### [SOURCE]
Legislative history of EU rules on financial contributions by asylum seekers

The Commission in its proposal for the original 2003 Directive (COM(2001)181) inserted an Article 19 on financial contributions. Member States could require applicants who can afford to do so to contribute to the cost of their material reception conditions. The relevant decisions should be taken individually, objectively and impartially and reasons shall be given. An effective judicial remedy against such decisions should be available, making explicit reference to Article 47 EU Charter.

During the first negotiations on this Article reaction eight Member States made proposals for amendments. Six Member States proposed to refer to “the general principle of the real need of the applicant, which would lead to entitlement to material benefits” (document 11320/01, p. 33). Germany proposed that “some of the applicant’s income should be protected in all cases”. That proposal only covered the asylum seeker’s income. But it implied that all the income above a certain threshold could be seized by a Member State. The Netherlands made a similar proposal linking the asylum seeker’s contribution to his income: “if the applicant has a certain income, a contribution may be asked of him to cover some or all of the costs”. Both proposals intended to regulate a possibly contribution in reception costs, but did not include the asylum seekers’ assets as an object of seizure.

### [DATA EXTRACT]
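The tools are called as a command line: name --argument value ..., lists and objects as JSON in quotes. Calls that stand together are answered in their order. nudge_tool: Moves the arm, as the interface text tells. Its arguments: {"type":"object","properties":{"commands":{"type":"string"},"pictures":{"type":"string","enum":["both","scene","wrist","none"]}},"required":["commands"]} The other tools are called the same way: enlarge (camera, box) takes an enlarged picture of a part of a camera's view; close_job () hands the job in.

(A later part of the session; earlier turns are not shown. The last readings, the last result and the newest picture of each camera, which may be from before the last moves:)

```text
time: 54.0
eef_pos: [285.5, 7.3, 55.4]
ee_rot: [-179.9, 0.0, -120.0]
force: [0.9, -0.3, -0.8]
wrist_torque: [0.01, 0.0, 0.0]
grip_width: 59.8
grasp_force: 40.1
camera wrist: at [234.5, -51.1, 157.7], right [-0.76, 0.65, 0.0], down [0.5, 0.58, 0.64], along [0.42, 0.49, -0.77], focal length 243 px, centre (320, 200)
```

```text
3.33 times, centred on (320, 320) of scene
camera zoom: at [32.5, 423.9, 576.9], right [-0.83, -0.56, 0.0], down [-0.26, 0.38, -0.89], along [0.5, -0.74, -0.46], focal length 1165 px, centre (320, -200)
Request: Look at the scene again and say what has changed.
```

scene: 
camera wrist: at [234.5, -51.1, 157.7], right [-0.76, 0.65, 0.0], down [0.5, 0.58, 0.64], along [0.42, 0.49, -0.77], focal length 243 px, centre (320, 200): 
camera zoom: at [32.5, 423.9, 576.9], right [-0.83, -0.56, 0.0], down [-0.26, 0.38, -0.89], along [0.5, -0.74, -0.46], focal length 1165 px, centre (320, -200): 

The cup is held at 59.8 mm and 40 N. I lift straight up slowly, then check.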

### [OBJECTIVE]
Give the source once more, exactly.

### [CORRECT RESPONSE]
Legislative history of EU rules on financial contributions by asylum seekers

The Commission in its proposal for the original 2003 Directive (COM(2001)181) inserted an Article 19 on financial contributions. Member States could require applicants who can afford to do so to contribute to the cost of their material reception conditions. The relevant decisions should be taken individually, objectively and impartially and reasons shall be given. An effective judicial remedy against such decisions should be available, making explicit reference to Article 47 EU Charter.

During the first negotiations on this Article reaction eight Member States made proposals for amendments. Six Member States proposed to refer to “the general principle of the real need of the applicant, which would lead to entitlement to material benefits” (document 11320/01, p. 33). Germany proposed that “some of the applicant’s income should be protected in all cases”. That proposal only covered the asylum seeker’s income. But it implied that all the income above a certain threshold could be seized by a Member State. The Netherlands made a similar proposal linking the asylum seeker’s contribution to his income: “if the applicant has a certain income, a contribution may be asked of him to cover some or all of the costs”. Both proposals intended to regulate a possibly contribution in reception costs, but did not include the asylum seekers’ assets as an object of seizure.